More Information on Capacitors...
What is a Capacitor?
The Capacitor is an electrical device that stores energy in the form of an electric field. It consists of two metal plates separated by a dielectric or non-conducting substance. The capacitor types broadly divided based on fixed capacitance and variable capacitance. The most important are the fixed capacitance capacitors, but capacitors with variable capacitance also exist.
Capacitors with variable capacitance
- Rotary capacitors
- Trimmer capacitors
Capacitors with fixed capacitance
- Film capacitors
- Ceramic capacitors (MLCC)
- Electrolytic capacitors
- Superconductor capacitors (supercaps).
Capacitors with fixed capacitance
Capacitors are the essential components of an electronic circuit without which the circuit cannot be completed.
The number on the capacitor represents the capacitance value in Pico Farads.For example, 8 = 8PF
Functions
- Energy storage is the primary function of a capacitor- used to maintain a power supply while the device is unplugged.
- It acts as a filter in AC circuit by blocking lower frequencies and passing higher ones.
- Acts as an open switch in a DC Circuit.
- In a power supply, it acts to filter the output .
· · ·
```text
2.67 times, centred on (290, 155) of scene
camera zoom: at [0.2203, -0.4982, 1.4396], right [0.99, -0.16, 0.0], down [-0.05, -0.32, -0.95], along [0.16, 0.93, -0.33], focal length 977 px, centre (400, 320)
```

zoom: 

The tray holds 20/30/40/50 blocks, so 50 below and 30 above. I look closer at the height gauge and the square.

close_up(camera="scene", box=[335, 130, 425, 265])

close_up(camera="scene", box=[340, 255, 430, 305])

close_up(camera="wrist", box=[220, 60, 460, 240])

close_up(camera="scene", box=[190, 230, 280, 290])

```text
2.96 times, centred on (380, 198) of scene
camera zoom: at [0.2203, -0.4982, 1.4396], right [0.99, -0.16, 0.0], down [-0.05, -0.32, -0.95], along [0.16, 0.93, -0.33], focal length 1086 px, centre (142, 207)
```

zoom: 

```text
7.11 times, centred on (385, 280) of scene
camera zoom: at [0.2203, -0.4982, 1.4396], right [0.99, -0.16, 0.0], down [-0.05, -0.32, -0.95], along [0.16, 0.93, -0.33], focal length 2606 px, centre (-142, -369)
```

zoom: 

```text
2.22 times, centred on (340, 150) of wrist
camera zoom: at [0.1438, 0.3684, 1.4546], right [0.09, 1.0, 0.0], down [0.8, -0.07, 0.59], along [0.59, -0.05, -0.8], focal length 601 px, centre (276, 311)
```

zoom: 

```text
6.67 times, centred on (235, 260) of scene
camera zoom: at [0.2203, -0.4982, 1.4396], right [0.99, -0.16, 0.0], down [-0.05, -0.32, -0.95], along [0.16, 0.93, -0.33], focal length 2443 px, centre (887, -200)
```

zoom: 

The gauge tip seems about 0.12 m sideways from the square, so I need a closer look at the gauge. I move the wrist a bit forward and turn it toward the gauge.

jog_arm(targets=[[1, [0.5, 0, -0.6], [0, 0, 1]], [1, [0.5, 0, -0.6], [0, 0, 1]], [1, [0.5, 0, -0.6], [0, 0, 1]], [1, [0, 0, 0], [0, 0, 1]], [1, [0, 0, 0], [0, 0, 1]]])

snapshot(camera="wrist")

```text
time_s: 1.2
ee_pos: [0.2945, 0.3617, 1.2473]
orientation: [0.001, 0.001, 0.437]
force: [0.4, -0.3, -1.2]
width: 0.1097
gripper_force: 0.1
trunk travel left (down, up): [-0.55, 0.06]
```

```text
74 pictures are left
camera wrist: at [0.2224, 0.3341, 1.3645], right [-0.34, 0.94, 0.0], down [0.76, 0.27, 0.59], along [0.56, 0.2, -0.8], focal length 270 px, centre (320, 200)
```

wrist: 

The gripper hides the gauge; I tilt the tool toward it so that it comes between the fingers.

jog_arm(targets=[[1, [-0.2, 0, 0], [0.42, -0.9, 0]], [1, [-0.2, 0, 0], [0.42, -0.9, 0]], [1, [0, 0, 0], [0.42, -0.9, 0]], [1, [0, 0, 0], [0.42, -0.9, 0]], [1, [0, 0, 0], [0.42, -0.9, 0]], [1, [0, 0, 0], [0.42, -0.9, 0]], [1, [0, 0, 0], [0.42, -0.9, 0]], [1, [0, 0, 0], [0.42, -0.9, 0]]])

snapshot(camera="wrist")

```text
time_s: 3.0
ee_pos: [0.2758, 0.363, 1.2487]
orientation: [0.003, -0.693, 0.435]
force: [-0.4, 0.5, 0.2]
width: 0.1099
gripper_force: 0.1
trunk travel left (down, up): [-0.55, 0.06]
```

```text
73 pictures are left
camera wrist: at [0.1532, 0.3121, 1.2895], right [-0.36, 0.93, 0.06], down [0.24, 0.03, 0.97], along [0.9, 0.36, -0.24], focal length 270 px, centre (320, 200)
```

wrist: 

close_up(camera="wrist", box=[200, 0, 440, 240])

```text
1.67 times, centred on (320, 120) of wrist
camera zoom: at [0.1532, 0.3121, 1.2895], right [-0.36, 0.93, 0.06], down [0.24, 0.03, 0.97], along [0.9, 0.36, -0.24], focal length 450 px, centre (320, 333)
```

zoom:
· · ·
- In an amplifier, it can be used to block DC and allow AC to pass.
- In power circuits it can correct the power factor so that the current and voltage are in phase, or more so.
- In motors it shifts the phase so that the motor will run.
- It's used to store charge in applications like a flash on a camera.
Capacitors Applications:
Power supply smoothing applications
- Aluminium electrolytic High capacity and high ripple current capability **
Audio frequency coupling uses
- Aluminium Electrolytic: High capacitance
- Tantalum: High capacitance and small size
- Polyester / polycarbonate : Cheap, but values not as high as those available with electrolytics
RF coupling capacitor applications
- Ceramic COG: Small, cheap and low loss
- Ceramic X7R: Small and cheap but higher loss than COG, although high capacitance per volume
- Polystyrene: Very low loss, but larger and more expensive than ceramic
RF decoupling applications
- Ceramic COG: Small, low loss, but values limited to around 1000 pF max.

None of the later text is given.